PASSAGE PROVIDED:
Description
给定一棵有 \(n\) 个节点的无根树和 \(m\) 个操作, 操作有 2 类:
- 将节点 \(a\) 到节点 \(b\) 路径上所有点都染成颜色 \(c\);
- 询问节点 \(a\) 到节点 \(b\) 路径上的颜色段数量 (连续相同颜色被认为是同一段), 如
112221由 3 段组成:11,222,1.
请你写一个程序依次完成这 \(m\) 个操作.
Input
第一行包含 \(2\) 个整数 \(n\) 和 \(m\), 分别表示节点数和操作数;
第二行包含 \(n\) 个正整数表示 \(n\) 个节点的初始颜色;
接下来 \(n-1\) 行每行包含两个整数 \(x\) 和 \(y\), 表示 \(x\) 和 \(y\) 之间有一条无向边.
下面 \(m\) 行每行描述一个操作:
C a b c表示这是一个染色操作, 把节点 \(a\) 到节点 \(b\) 路径上所有点 (包括 \(a\) 和 \(b\)) 都染成颜色 \(c\);Q a b表示这是一个询问操作, 询问节点 \(a\) 到节点 \(b\) (包括 \(a\) 和 \(b\)) 路径 上的颜色段数量.
Output
对于每个询问操作, 输出一行答案.
Sample Input
6 5
2 2 1 2 1 1
1 2
1 3
2 4
2 5
2 6
Q 3 5
C 2 1 1
Q 3 5
C 5 1 2
Q 3 5Sample Output
3
1
2Data Range
对于所有数据, 保证:\(n \leq 10^5, m \leq 10^5\), 所有的颜色 \(c\) 为整数且在 \([0, 10^9]\) 之间.
Explanation
可以用树链剖分来维护这棵树, 在树链剖分上套一棵线段树.
线段树维护区间中颜色的数量, 左端颜色和右端颜色.
最后的总时间复杂度为 \(O(n \log^2 n)\), 可能需要倍增 LCA.
Source Code
#include <iostream>
#include <cstdlib>
#include <cstdio>
using namespace std;
typedef long long lli;
const int maxn = 100100, maxm = 400100, maxlog = 17;
struct interval {
int lc, rc; // Left and right (boundary) colours
int cols; // Total consecutive colours
void set_colour(int col) {
lc = rc = col;
cols = 1;
return ; }
interval(void) {
this->set_colour(0); }
interval(int col) {
this->set_colour(col); }
interval(int l, int r, int col) {
lc = l, rc = r, cols = col;
return ; }
}; interval join(interval a, interval b) {
int cols = a.cols + b.cols;
if (a.rc == b.lc) cols -= 1;
return interval(a.lc, b.rc, cols);
}
class SegmentTree
{
public:
struct node
{
node *lc, *rc;
int lb, mb, rb, lazy;
interval val;
} *root, npool[maxn<<1];
int n, ncnt;
node* make_node(void)

REQUIRED TASKS:
A. Copy the part of the passage provided from the words "请你写一个程序依次完成这 \(m\) 个操作." through the words "和 \(y\) 之间有一条无向边.".
B. Produce the text that comes next in the passage provided.

GIVEN INFORMATION:
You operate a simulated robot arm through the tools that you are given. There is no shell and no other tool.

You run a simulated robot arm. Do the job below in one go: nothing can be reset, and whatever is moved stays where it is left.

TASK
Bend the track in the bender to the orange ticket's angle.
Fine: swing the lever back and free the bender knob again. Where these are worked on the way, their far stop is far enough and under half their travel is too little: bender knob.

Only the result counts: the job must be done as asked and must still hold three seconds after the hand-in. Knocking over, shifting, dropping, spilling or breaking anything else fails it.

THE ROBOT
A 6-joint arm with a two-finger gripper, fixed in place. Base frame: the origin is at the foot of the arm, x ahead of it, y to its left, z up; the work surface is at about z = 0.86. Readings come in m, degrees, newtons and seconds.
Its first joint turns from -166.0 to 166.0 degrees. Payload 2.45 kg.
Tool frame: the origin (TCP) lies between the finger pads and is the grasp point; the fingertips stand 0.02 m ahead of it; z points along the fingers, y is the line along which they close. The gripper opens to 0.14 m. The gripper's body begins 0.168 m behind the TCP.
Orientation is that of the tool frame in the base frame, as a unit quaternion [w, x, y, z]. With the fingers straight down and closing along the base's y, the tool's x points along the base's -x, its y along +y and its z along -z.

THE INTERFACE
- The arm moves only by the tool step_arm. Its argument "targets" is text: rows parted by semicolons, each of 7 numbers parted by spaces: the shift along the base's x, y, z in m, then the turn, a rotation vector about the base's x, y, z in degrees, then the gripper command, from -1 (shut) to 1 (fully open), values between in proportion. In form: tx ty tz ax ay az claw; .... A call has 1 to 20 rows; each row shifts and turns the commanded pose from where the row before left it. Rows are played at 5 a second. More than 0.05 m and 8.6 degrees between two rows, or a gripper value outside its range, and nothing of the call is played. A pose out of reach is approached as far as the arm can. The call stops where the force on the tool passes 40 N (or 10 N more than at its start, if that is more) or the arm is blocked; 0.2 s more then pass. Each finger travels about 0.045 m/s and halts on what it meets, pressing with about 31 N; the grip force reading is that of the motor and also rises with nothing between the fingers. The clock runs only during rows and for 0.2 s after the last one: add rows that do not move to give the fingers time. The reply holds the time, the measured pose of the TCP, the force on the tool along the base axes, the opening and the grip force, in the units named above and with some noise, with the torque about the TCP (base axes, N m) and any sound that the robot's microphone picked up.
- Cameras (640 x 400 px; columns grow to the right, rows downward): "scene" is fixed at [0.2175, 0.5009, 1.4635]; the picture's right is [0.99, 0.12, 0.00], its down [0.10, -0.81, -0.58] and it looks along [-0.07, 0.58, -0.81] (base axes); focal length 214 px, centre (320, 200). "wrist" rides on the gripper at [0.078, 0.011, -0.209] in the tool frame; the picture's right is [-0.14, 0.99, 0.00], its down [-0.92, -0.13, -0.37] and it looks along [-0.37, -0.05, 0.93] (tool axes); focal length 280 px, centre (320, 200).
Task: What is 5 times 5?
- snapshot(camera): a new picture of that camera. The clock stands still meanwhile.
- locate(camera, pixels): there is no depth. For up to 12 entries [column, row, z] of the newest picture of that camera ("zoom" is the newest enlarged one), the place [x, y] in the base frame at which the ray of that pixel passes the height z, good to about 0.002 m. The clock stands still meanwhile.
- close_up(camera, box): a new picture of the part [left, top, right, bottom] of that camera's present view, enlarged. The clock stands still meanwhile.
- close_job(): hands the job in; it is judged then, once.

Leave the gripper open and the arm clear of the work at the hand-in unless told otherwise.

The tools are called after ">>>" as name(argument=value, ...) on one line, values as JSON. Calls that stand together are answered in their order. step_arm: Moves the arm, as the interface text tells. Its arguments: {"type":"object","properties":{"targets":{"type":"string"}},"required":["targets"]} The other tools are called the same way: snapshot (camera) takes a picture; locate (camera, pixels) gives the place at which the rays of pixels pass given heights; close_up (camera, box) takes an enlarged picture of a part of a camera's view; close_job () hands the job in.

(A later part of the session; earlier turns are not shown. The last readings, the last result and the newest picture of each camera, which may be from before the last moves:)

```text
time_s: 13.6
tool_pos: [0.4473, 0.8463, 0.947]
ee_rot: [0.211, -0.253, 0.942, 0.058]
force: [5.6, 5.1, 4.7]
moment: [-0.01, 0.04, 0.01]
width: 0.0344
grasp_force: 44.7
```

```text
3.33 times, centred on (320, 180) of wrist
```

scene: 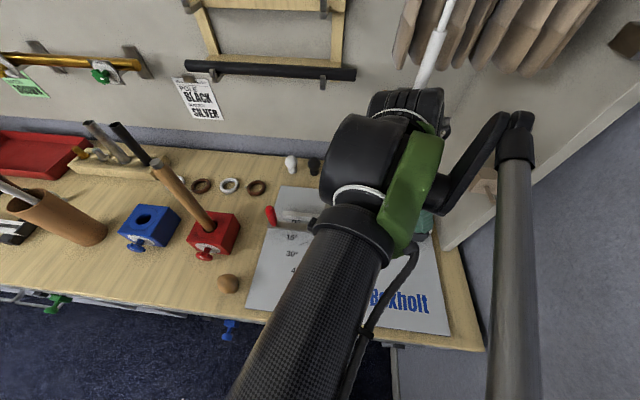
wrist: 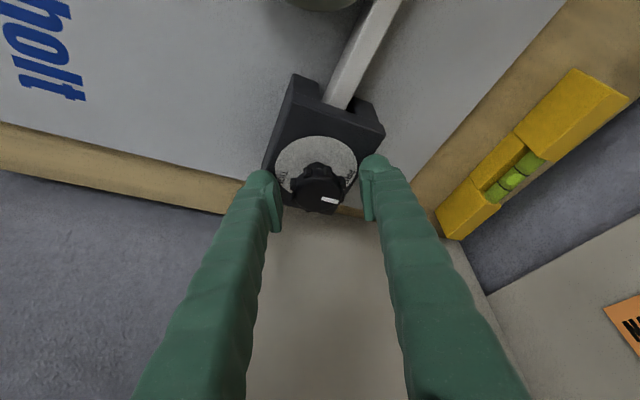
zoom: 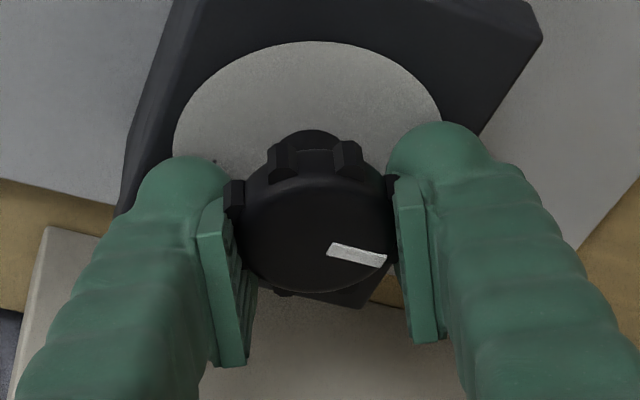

ANSWERS FOR THE TASKS:
A.
请你写一个程序依次完成这 \(m\) 个操作.
Input
第一行包含 \(2\) 个整数 \(n\) 和 \(m\), 分别表示节点数和操作数;
第二行包含 \(n\) 个正整数表示 \(n\) 个节点的初始颜色;
接下来 \(n-1\) 行每行包含两个整数 \(x\) 和 \(y\), 表示 \(x\) 和 \(y\) 之间有一条无向边.

B.
{
node *p = &npool[++ncnt];
p->lc = p->rc = NULL;
p->lb = p->mb = p->rb = 0;
p->lazy = -1;
return p;
}
void dispatch_lazy(node *p)
{
if (p->lazy < 0 || p->lb == p->rb)
return ;
p->lc->lazy = p->rc->lazy = p->lazy;
p->lc->val.set_colour(p->lazy);
p->rc->val.set_colour(p->lazy);
p->lazy = -1;
return ;
}
void change(node *p, int l, int r, int col)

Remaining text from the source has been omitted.